En estos tiempos de crisis, en los que la política exterior es casi un lujo, celebrar una cumbre y hacerse la foto se convierte a menudo en el principal criterio de éxito o fracaso político. Sin embargo, las fotos de la reunión del Partenariado Oriental, en Vilna, que se celebra estos días entre la UE y los Estados del Este (Azerbayán, Armenia, Georgia, Ucrania, Moldavia y Bielorrusia), no podrán evitar la sensación de que ésta es una cumbre de mínimos. Y ello porque la apuesta de mayor trascendencia política –un acuerdo de asociación de la UE con Ucrania– está, hoy por hoy, en fase terminal ante los tejemanejes de Kiev. Y es que el suave modelo normativo europeo, su llamado poder blando, choca repetidamente con la crudeza de la Realpolitik en esta tierra dirigida por oligarcas postsoviéticos, pseudodemócratas o verdaderos dictadores como Lukashenko en Bielorrusia. Líderes que, al igual que la antigua Yugoslavia de Tito con su política no alineada, oscilante entre el Pacto de Varsovia y la OTAN, juegan a malabares entre una UE que es de interés nacional (pero quizás no tanto en su interés particular) y una Rusia cuya presencia política, militar y económica es asfixiante.
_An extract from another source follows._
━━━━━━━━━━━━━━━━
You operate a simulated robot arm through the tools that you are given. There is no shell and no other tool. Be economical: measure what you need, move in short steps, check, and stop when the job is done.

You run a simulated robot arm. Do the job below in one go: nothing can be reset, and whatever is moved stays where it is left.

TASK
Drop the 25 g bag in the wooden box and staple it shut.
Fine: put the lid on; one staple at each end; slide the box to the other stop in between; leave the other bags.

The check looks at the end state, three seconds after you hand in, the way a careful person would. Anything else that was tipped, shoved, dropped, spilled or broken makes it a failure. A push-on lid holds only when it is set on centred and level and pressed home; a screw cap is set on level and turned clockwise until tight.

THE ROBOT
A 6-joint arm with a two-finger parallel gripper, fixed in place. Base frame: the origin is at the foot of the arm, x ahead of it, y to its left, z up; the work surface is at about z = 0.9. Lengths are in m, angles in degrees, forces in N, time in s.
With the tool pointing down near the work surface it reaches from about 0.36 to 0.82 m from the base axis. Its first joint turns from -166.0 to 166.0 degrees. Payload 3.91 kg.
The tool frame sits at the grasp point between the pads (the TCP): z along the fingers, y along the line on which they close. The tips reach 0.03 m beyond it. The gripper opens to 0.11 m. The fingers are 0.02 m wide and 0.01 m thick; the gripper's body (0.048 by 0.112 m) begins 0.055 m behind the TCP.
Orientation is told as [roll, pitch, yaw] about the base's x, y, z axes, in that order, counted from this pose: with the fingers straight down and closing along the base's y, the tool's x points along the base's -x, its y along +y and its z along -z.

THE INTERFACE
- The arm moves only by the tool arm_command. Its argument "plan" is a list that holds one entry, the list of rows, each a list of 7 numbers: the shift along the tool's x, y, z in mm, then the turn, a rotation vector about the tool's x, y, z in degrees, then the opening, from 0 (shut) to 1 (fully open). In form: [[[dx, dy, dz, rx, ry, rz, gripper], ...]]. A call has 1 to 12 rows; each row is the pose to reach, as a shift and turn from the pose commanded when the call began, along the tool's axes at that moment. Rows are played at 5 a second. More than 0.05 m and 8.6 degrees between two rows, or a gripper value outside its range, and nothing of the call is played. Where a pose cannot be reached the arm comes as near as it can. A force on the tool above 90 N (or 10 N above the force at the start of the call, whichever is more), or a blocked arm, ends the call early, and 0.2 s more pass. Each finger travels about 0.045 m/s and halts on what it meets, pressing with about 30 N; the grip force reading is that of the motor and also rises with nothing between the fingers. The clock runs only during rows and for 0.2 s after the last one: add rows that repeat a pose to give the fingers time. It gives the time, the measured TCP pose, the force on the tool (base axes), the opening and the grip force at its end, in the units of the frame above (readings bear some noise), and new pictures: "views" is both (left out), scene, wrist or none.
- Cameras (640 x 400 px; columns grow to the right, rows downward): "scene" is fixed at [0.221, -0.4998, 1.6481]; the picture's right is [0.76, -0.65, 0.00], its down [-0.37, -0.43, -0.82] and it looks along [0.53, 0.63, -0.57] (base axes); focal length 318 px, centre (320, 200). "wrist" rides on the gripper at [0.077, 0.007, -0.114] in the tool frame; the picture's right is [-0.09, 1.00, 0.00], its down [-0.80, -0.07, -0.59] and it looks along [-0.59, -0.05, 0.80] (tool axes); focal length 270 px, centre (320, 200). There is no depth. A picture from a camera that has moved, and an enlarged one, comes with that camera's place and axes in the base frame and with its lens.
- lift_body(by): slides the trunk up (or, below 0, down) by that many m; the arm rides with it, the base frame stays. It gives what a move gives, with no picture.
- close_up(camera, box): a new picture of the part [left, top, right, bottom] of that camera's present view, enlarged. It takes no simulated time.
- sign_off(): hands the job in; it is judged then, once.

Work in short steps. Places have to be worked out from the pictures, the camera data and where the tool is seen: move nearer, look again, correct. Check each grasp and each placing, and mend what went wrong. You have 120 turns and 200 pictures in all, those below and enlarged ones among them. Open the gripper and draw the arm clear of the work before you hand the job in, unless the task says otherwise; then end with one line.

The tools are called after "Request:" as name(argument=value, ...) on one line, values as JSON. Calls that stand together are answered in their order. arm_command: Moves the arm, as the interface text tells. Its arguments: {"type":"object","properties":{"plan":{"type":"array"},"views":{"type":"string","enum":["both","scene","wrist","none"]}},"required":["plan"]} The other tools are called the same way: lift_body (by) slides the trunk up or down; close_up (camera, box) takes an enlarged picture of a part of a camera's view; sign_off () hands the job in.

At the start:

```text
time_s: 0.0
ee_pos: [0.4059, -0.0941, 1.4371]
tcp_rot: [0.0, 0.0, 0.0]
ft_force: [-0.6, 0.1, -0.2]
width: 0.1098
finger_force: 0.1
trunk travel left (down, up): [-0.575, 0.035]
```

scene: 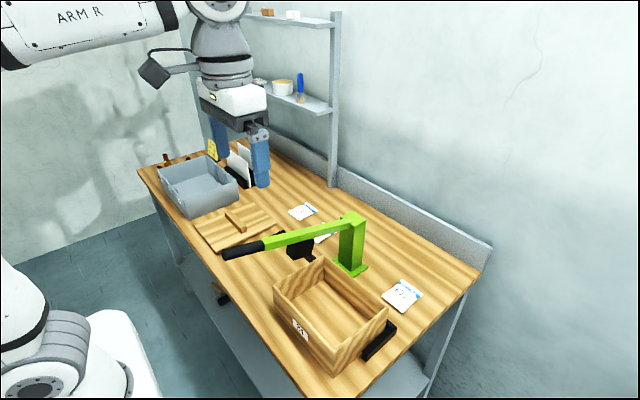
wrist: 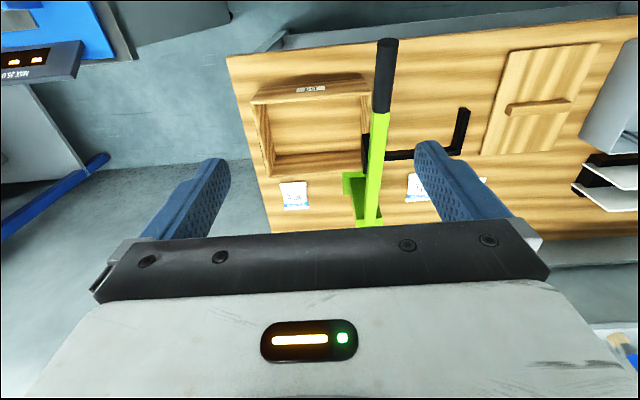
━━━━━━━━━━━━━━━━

La UE no se siente cómoda con la geopolítica. Pero, guste o no, esto es básicamente a lo que se está jugando en la vecindad oriental, a tres bandas, entre Europa, estos nuevos Titos y Rusia. Una competición geopolítica en la que se entremezclan intereses, élites, luchas de poder y recursos fundamentales como la energía, y donde la competición de valores es sólo un elemento más, no determinante. Hay tres dilemas fundamentales para la UE. Uno, el dilema entre intereses y principios. Las reformas que pide la UE dependen a menudo de líderes de talante poco reformista, dando lugar a democratizaciones exprés, o, más a menudo, a regateos o amables portazos como el de Yanukovich o como el realizado en septiembre por Armenia, al anunciar su apoyo a las propuestas rusas para una unión aduanera. Y, claro, no es lo mismo tener a Ucrania en el cesto que tener a países pequeños como Moldavia, al margen de los esfuerzos reformistas de éstos, ni tener valientes manifestaciones prosueño europeo en Kiev, si sus clases dirigentes tienen otras preocupaciones más terrenales en la cabeza.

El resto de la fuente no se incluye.